Work to complete:
1. Cite the excerpt provided exactly. Begin with "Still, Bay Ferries" and finish with "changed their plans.".
2. Write what comes next in the excerpt provided.

Excerpt provided:
In February, Lloyd Hines, Nova Scotia’s upbeat transportation minister, had colourfully claimed to reporters he was confident there would be a summer service. “Yeah, there is an element of uncertainty around what would happen if whatever kind of Scud missile came that took the operation out,” he dead-panned, “but, at this point in time, we are confident.”
The first Scud landed in Yarmouth on June 7, just two weeks before the season was supposed to start. With Yarmouth’s tourist operators primped to welcome their first visitors, Bay Ferries—which had been accepting reservations-as-usual for its summer crossings—dropped a Friday afternoon news bomb. It was cancelling all sailings until an imprecise “mid-summer” date because of what it described as unforeseen delays in meeting terminal security requirements mandated by Homeland Security, not to mention the reality that “exterior landside facilities” still weren’t complete, not to forget the lingering impact of a January U.S. government shutdown on Washington’s approvals bureaucracy. Etc., etc.
Still, Bay Ferries said it would accept reservations for after July 7—but with no promises they’d be honoured. Many of the tourists who’d been contemplating a ferry-fueled Nova Scotia vacation changed their plans.
A spokesman for the Lakelawn Motel—he asked to remain anonymous because “we find talking about it affects the business in a negative way”—told the Vanguard in early July he’d already lost 844 room-night bookings. “Just today alone, I lost 72… In the last three hours, the phone hasn’t stopped. It’s just mushroomed from every angle.”
Other operators stared into a similar abyss. “July and August are our busiest months,” lamented Mark Rodd as he contemplated the fate of his company’s major Yarmouth investment, so much of it staked to the success of the ferry service. “It’s going to be a huge impact.”
Meanwhile, Josh and Dawn Ramsey—their new van decked out with a “Wine & Beer Tours” logo—stood by, ready to pick up ferry passengers, but there were no passengers for them to pick up.
What exacerbated the situation for everyone was the ongoing, never-ending uncertainty. Bay Ferries kept pushing off its unspecified season launch date to an even more unspecified future date. Transportation Minister Hines continued to be “optimistic,” “hopeful.” After a lobbying trip to Washington in early July, he even suggested the ferry could be sailing by the end of the month. It didn’t. Nor by the end of August. Labour Day came and went. Kids went back to school. Thanksgiving loomed. With the season officially scheduled to end Oct. 15, Hines remained “hopeful” the ferry could make at least one crossing. It didn’t.
Jonathan Joseph, the owner of the Argyler Restaurant and Lodge, says he and his staff “worked our asses off” to find innovative ways to compensate for the lack of ferry service, but still ended up with $50,000 less in the till by the end of the season. “That’s a lot for a six-bedroom operation.”
“I sent three emails to the premier,” adds the spokesman for the Lakelawn Motel referenced above. “He never responded.” Even though he believes the present Liberal government offers the best hope for the ferry’s future, he’s frustrated. “They should have gathered all the stakeholders together and said, ‘Here’s what happened. It shouldn’t have happened, but it happened and here’s what we’re doing to make sure it doesn’t happen again.” Instead, “we only know what we read in the news.”

Record set:
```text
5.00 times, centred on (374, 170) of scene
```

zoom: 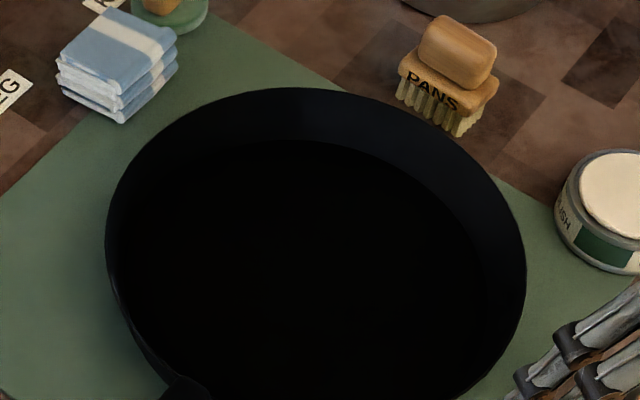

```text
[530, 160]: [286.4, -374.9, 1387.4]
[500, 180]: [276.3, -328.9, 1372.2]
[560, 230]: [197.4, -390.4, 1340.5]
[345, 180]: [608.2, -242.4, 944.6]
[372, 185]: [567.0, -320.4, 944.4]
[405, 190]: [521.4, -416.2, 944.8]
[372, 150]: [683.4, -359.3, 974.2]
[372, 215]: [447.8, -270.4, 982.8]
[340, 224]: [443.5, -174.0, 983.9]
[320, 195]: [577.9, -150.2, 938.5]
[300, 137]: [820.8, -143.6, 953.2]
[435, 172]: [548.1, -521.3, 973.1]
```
...
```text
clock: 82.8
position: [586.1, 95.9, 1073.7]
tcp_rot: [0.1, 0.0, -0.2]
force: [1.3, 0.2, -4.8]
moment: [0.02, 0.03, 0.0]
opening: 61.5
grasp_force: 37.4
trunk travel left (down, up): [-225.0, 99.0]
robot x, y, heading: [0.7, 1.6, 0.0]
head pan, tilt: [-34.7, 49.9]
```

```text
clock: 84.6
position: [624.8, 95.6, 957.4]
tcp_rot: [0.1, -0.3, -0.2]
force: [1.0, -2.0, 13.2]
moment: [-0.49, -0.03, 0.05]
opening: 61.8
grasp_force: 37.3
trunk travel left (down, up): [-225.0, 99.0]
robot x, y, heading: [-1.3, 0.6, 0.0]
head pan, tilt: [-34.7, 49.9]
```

Responses to the exercise:
1.
Still, Bay Ferries said it would accept reservations for after July 7—but with no promises they’d be honoured. Many of the tourists who’d been contemplating a ferry-fueled Nova Scotia vacation changed their plans.

2.
Selling the ferry to skeptical Nova Scotians outside southwestern Nova Scotia didn’t get any easier after news late in the summer that, thanks to the government’s contract with Bay Ferries, taxpayers were on the hook for another $11.4 million in subsidies in 2019—despite the fact the ferry didn’t make a single crossing!
Bill Black, the former president and CEO of Maritime Life turned Tory politician turned newspaper commentator used Yarmouth’s “unfortunate 2019 experience” to compare regional and provincial tourism numbers with and without the ferry service. “It shows,” he wrote in the Halifax Chronicle Herald, “that the subsidy vastly outweighs the possible income generated by the low-wage seasonal jobs that might have been available if the ferry service was operating.”
Tim Bousquet, the editor of The Examiner, a Halifax-based online news site, went a step further, cheekily suggesting taxpayers could better help the region’s economy by subsidizing its young people to attend university or community college, or… “we could simply toss $20-bills from a helicopter above downtown Yarmouth and get a better return than we’re getting from the ferry.”
“People [in Yarmouth] are frustrated,” explained Tina Comeau, the lead editor at the Vanguard, “because there is such a negative connotation attached to the ferry service now. I think people here just hope to have a season that is smooth, with no issues or problems, just a ‘normal’ season. You often hear people say, ‘Just one year,’ meaning just one year where things run smoothly.”
Will 2020 be that year?
As I write this story, it is the middle of January 2020. The beginning of the summer ferry season is only five months away, and no one yet knows what to expect.
“We’re getting a lot of calls,” the Lakelawn spokesman tells me. “People want to book, but they want to know, ‘Will there be a ferry?’ I tell them ‘yes,’ but to be honest, I’m not sure. There’s no one to assure us.”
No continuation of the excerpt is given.